[EM] (P1) and monotonicity for single-winner election systems and Condorcet.

David Catchpole s349436 at student.uq.edu.au
Sun Oct 24 22:51:53 PDT 1999


Very true. Well, at least Craig's 2-member FPTP rule and majority rules
are similar- and you get my drift (I hope!). More further down...

On Fri, 22 Oct 1999, Markus Schulze wrote:

> Dear David,
> 
> you wrote (21 Oct 1999):
> > Now, take for granted majority rules (what Craig has defined as 2-member
> > FPTP rule). That is, we already have a space of voting schema for which we
> > know the answer- those in which one candidate recieves more than half of
> > first preference votes (the candidate is most highly ranked by more than
> > half of voters who express some non-indifference between candidates).
> 
> Borda meets Craig Carey's 2-member FPTP rule.

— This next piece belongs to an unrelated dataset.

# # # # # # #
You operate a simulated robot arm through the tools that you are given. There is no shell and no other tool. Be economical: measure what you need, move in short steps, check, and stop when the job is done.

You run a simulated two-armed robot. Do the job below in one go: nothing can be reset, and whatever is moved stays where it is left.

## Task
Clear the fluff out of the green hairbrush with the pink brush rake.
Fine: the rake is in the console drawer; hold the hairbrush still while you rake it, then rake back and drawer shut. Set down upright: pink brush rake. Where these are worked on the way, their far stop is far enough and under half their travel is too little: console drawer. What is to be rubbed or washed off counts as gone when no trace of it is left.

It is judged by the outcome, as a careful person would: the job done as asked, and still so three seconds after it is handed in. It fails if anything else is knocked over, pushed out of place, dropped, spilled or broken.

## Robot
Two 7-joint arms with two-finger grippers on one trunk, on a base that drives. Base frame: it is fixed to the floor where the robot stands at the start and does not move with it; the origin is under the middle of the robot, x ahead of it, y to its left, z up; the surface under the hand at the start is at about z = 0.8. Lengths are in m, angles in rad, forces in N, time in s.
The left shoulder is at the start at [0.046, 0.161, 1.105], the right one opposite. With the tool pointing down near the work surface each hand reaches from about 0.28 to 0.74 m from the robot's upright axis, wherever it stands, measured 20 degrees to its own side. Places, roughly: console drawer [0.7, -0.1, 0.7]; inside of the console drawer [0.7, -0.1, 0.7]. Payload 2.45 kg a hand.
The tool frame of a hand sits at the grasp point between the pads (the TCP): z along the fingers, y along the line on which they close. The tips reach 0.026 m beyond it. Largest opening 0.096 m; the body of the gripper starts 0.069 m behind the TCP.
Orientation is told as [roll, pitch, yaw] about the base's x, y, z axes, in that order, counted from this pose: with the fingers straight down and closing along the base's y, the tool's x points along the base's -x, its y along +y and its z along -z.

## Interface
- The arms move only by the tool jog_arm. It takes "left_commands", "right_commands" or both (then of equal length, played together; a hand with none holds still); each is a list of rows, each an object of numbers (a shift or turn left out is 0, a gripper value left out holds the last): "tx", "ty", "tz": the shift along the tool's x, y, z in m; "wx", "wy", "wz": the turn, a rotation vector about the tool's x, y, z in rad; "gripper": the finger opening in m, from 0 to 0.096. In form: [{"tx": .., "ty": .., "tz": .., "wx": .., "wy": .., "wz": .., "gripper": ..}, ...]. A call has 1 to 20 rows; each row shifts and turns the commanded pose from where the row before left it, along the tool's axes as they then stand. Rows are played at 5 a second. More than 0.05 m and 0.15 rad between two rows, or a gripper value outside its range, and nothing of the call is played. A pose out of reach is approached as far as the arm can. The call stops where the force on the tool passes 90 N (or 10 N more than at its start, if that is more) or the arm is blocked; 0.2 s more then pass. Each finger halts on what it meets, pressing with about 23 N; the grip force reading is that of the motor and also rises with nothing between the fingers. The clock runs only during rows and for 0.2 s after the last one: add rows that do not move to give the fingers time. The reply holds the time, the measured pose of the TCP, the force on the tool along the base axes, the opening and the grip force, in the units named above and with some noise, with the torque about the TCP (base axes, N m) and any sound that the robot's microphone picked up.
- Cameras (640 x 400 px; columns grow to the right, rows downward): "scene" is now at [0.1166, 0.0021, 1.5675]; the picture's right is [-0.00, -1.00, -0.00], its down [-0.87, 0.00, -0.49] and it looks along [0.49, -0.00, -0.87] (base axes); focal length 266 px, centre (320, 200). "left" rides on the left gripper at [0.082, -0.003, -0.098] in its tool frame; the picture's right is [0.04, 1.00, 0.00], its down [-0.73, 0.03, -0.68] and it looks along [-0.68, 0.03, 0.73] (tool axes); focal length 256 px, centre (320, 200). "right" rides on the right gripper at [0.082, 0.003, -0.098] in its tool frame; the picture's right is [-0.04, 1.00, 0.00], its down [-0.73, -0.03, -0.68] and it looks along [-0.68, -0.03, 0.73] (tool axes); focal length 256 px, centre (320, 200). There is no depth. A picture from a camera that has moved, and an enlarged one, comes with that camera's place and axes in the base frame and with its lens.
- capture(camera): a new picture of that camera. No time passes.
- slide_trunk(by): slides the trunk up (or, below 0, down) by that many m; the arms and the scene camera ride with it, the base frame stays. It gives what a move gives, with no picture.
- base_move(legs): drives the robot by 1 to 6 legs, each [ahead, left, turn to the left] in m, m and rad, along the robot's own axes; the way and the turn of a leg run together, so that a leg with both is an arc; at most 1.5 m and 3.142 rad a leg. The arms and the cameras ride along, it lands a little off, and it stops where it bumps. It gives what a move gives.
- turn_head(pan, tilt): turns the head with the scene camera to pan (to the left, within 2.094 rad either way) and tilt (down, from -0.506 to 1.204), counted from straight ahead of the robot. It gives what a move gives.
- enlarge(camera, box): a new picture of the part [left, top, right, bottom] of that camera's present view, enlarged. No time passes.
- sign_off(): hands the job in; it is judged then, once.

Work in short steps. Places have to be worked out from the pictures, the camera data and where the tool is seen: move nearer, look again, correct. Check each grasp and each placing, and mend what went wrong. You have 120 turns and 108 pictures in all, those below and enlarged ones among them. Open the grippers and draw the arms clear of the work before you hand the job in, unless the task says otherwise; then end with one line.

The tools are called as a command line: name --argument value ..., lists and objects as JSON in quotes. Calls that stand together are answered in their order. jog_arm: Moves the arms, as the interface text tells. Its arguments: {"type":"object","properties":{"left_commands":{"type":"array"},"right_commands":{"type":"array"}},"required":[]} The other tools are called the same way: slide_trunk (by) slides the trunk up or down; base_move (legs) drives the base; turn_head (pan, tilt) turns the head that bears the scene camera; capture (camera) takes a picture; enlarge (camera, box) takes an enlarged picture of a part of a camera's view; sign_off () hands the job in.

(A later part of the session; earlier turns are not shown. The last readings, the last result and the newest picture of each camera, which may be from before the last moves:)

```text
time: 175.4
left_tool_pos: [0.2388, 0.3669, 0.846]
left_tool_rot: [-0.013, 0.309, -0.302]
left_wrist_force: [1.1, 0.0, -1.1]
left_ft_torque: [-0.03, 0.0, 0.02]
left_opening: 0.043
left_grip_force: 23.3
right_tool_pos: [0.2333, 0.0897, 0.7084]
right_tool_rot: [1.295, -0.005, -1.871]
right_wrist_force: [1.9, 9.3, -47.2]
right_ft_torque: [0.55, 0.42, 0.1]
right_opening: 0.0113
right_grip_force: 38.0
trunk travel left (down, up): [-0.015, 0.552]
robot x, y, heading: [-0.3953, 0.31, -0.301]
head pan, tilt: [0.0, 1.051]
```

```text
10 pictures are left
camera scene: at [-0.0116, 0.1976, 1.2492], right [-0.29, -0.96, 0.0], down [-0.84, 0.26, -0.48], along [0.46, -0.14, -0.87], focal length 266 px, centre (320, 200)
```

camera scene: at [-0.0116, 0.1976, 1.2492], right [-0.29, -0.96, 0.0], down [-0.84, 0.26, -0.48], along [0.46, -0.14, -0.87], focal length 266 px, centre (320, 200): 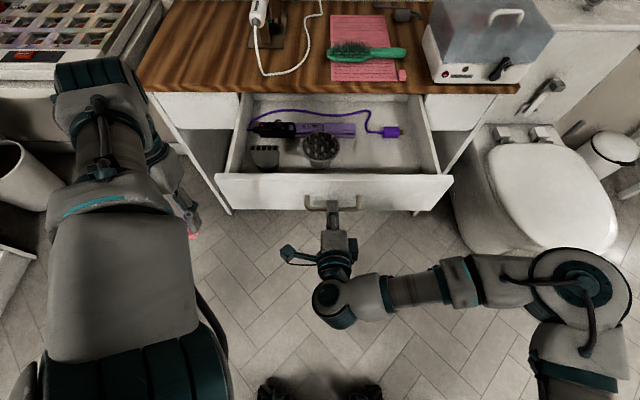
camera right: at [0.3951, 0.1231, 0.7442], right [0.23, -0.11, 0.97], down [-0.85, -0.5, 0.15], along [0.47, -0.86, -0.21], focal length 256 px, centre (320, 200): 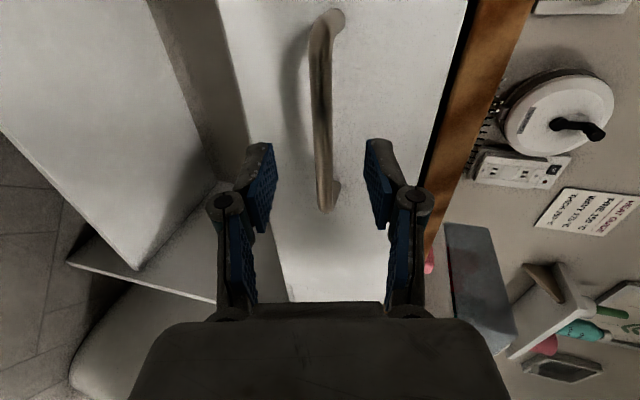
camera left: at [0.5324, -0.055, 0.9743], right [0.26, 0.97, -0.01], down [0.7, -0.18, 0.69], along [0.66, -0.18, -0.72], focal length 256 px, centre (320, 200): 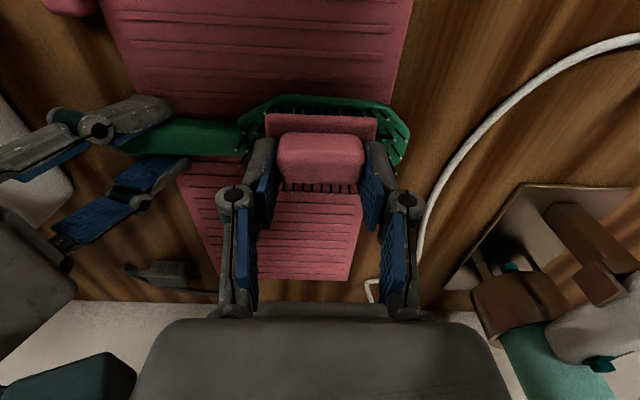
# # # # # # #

But nevertheless, if one
> candidate recieves more than half of the first preferences, then the Borda
> method still doesn't necessarily choose this candidate.
> 
> > It has now occured to me that it may be possible to demonstrate that
> > Condorcet is a necessary condition of monotonicity without assuming
> > majority rules ("2-candidate FPTP") but instead assuming the system is
> > neutral to candidates (a switch in candidates brings on a corresponding
> > change in results). However, this is going to take some effort, because it
> > involves 3!=6 "points" and 2^12 possible permutations of results.
> I believe that you have to presume explicitely that the used election
> method meets the majority criterion (i.e. that a candidate who is strictly
> prefered to every other candidate by more than half of the voters must be
> elected).
> 
> Markus Schulze

The challenge though is to work out whether the majority criterion may be
implied by other criteria such as monotonicity (obviously, where Condorcet
winners are elected, it is assured that the majority criterion is
satisfied). It would be an interesting result if this were the case.